**DATA EXTRACT**.
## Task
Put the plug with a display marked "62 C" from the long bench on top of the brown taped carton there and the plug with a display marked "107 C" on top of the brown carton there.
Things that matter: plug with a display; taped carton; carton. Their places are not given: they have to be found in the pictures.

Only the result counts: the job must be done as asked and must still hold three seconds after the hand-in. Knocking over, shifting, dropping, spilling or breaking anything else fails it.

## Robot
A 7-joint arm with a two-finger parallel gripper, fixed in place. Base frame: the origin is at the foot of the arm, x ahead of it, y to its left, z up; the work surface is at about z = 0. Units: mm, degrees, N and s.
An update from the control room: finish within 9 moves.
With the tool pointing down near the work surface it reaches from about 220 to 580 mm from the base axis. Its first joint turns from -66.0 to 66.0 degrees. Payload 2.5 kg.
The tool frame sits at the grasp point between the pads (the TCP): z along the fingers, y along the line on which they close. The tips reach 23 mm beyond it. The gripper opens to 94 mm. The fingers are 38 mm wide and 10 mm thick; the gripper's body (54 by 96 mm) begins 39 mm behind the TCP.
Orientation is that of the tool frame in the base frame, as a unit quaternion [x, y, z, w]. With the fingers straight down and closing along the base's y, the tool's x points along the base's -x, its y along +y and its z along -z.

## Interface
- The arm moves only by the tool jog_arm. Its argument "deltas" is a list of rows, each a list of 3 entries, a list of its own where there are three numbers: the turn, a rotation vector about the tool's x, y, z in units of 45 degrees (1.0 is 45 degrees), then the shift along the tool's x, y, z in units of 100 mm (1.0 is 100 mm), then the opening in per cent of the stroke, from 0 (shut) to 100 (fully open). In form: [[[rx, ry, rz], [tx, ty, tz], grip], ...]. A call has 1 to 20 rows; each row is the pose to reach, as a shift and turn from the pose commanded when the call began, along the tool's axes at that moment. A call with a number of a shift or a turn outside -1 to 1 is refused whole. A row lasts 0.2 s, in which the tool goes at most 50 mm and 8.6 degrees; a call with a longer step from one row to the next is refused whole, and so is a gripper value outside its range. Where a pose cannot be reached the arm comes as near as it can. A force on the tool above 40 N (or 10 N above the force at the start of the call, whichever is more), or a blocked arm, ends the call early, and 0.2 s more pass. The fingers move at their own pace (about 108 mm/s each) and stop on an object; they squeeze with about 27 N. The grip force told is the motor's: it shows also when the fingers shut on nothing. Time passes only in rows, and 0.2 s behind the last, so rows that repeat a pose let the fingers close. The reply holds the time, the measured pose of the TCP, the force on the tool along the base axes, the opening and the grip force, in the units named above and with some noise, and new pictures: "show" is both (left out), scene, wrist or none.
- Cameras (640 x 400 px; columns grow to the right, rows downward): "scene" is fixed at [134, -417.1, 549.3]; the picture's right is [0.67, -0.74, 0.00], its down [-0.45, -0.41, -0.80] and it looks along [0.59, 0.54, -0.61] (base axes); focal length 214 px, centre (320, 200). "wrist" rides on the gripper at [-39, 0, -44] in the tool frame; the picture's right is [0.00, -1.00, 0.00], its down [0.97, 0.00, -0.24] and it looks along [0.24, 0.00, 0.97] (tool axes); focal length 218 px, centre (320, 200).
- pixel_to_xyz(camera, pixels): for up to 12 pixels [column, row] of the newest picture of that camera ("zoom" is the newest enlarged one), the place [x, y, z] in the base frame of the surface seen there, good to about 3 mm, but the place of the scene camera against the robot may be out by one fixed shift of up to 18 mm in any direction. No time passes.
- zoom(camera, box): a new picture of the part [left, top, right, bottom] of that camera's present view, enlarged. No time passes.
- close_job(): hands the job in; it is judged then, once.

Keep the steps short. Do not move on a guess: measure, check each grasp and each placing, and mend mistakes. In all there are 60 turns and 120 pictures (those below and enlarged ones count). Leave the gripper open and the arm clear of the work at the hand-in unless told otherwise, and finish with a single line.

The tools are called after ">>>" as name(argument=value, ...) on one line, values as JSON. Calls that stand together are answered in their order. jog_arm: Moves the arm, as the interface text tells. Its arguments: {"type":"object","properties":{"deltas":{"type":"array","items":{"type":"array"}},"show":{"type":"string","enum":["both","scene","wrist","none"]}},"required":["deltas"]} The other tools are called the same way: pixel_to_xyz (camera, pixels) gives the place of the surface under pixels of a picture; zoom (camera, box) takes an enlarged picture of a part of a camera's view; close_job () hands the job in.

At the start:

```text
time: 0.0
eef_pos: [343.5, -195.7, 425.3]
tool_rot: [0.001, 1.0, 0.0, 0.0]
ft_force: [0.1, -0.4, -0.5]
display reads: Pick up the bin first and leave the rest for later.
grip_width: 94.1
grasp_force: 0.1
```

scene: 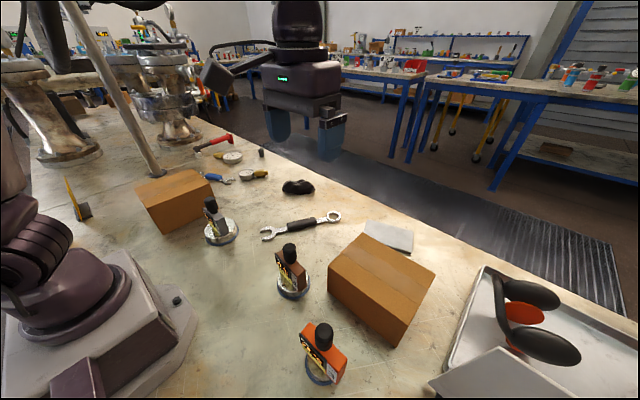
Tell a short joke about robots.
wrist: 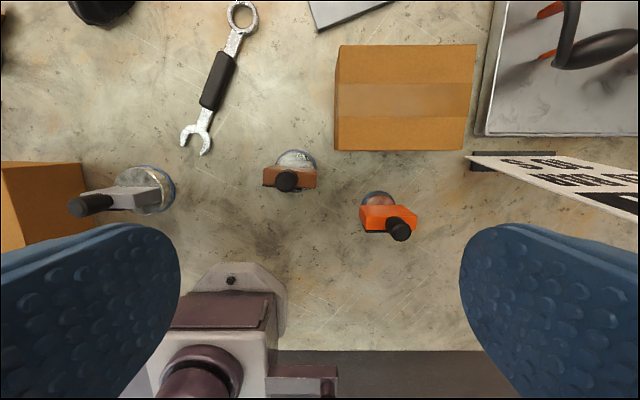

**WRITTEN PROBLEM**. Repeat verbatim all the material, but not the pictures.

**OUTPUT FOR THIS EXERCISE**.
## Task
Put the plug with a display marked "62 C" from the long bench on top of the brown taped carton there and the plug with a display marked "107 C" on top of the brown carton there.
Things that matter: plug with a display; taped carton; carton. Their places are not given: they have to be found in the pictures.

Only the result counts: the job must be done as asked and must still hold three seconds after the hand-in. Knocking over, shifting, dropping, spilling or breaking anything else fails it.

## Robot
A 7-joint arm with a two-finger parallel gripper, fixed in place. Base frame: the origin is at the foot of the arm, x ahead of it, y to its left, z up; the work surface is at about z = 0. Units: mm, degrees, N and s.
An update from the control room: finish within 9 moves.
With the tool pointing down near the work surface it reaches from about 220 to 580 mm from the base axis. Its first joint turns from -66.0 to 66.0 degrees. Payload 2.5 kg.
The tool frame sits at the grasp point between the pads (the TCP): z along the fingers, y along the line on which they close. The tips reach 23 mm beyond it. The gripper opens to 94 mm. The fingers are 38 mm wide and 10 mm thick; the gripper's body (54 by 96 mm) begins 39 mm behind the TCP.
Orientation is that of the tool frame in the base frame, as a unit quaternion [x, y, z, w]. With the fingers straight down and closing along the base's y, the tool's x points along the base's -x, its y along +y and its z along -z.

## Interface
- The arm moves only by the tool jog_arm. Its argument "deltas" is a list of rows, each a list of 3 entries, a list of its own where there are three numbers: the turn, a rotation vector about the tool's x, y, z in units of 45 degrees (1.0 is 45 degrees), then the shift along the tool's x, y, z in units of 100 mm (1.0 is 100 mm), then the opening in per cent of the stroke, from 0 (shut) to 100 (fully open). In form: [[[rx, ry, rz], [tx, ty, tz], grip], ...]. A call has 1 to 20 rows; each row is the pose to reach, as a shift and turn from the pose commanded when the call began, along the tool's axes at that moment. A call with a number of a shift or a turn outside -1 to 1 is refused whole. A row lasts 0.2 s, in which the tool goes at most 50 mm and 8.6 degrees; a call with a longer step from one row to the next is refused whole, and so is a gripper value outside its range. Where a pose cannot be reached the arm comes as near as it can. A force on the tool above 40 N (or 10 N above the force at the start of the call, whichever is more), or a blocked arm, ends the call early, and 0.2 s more pass. The fingers move at their own pace (about 108 mm/s each) and stop on an object; they squeeze with about 27 N. The grip force told is the motor's: it shows also when the fingers shut on nothing. Time passes only in rows, and 0.2 s behind the last, so rows that repeat a pose let the fingers close. The reply holds the time, the measured pose of the TCP, the force on the tool along the base axes, the opening and the grip force, in the units named above and with some noise, and new pictures: "show" is both (left out), scene, wrist or none.
- Cameras (640 x 400 px; columns grow to the right, rows downward): "scene" is fixed at [134, -417.1, 549.3]; the picture's right is [0.67, -0.74, 0.00], its down [-0.45, -0.41, -0.80] and it looks along [0.59, 0.54, -0.61] (base axes); focal length 214 px, centre (320, 200). "wrist" rides on the gripper at [-39, 0, -44] in the tool frame; the picture's right is [0.00, -1.00, 0.00], its down [0.97, 0.00, -0.24] and it looks along [0.24, 0.00, 0.97] (tool axes); focal length 218 px, centre (320, 200).
- pixel_to_xyz(camera, pixels): for up to 12 pixels [column, row] of the newest picture of that camera ("zoom" is the newest enlarged one), the place [x, y, z] in the base frame of the surface seen there, good to about 3 mm, but the place of the scene camera against the robot may be out by one fixed shift of up to 18 mm in any direction. No time passes.
- zoom(camera, box): a new picture of the part [left, top, right, bottom] of that camera's present view, enlarged. No time passes.
- close_job(): hands the job in; it is judged then, once.

Keep the steps short. Do not move on a guess: measure, check each grasp and each placing, and mend mistakes. In all there are 60 turns and 120 pictures (those below and enlarged ones count). Leave the gripper open and the arm clear of the work at the hand-in unless told otherwise, and finish with a single line.

The tools are called after ">>>" as name(argument=value, ...) on one line, values as JSON. Calls that stand together are answered in their order. jog_arm: Moves the arm, as the interface text tells. Its arguments: {"type":"object","properties":{"deltas":{"type":"array","items":{"type":"array"}},"show":{"type":"string","enum":["both","scene","wrist","none"]}},"required":["deltas"]} The other tools are called the same way: pixel_to_xyz (camera, pixels) gives the place of the surface under pixels of a picture; zoom (camera, box) takes an enlarged picture of a part of a camera's view; close_job () hands the job in.

At the start:

```text
time: 0.0
eef_pos: [343.5, -195.7, 425.3]
tool_rot: [0.001, 1.0, 0.0, 0.0]
ft_force: [0.1, -0.4, -0.5]
display reads: Pick up the bin first and leave the rest for later.
grip_width: 94.1
grasp_force: 0.1
```

scene: 
Tell a short joke about robots.
wrist: 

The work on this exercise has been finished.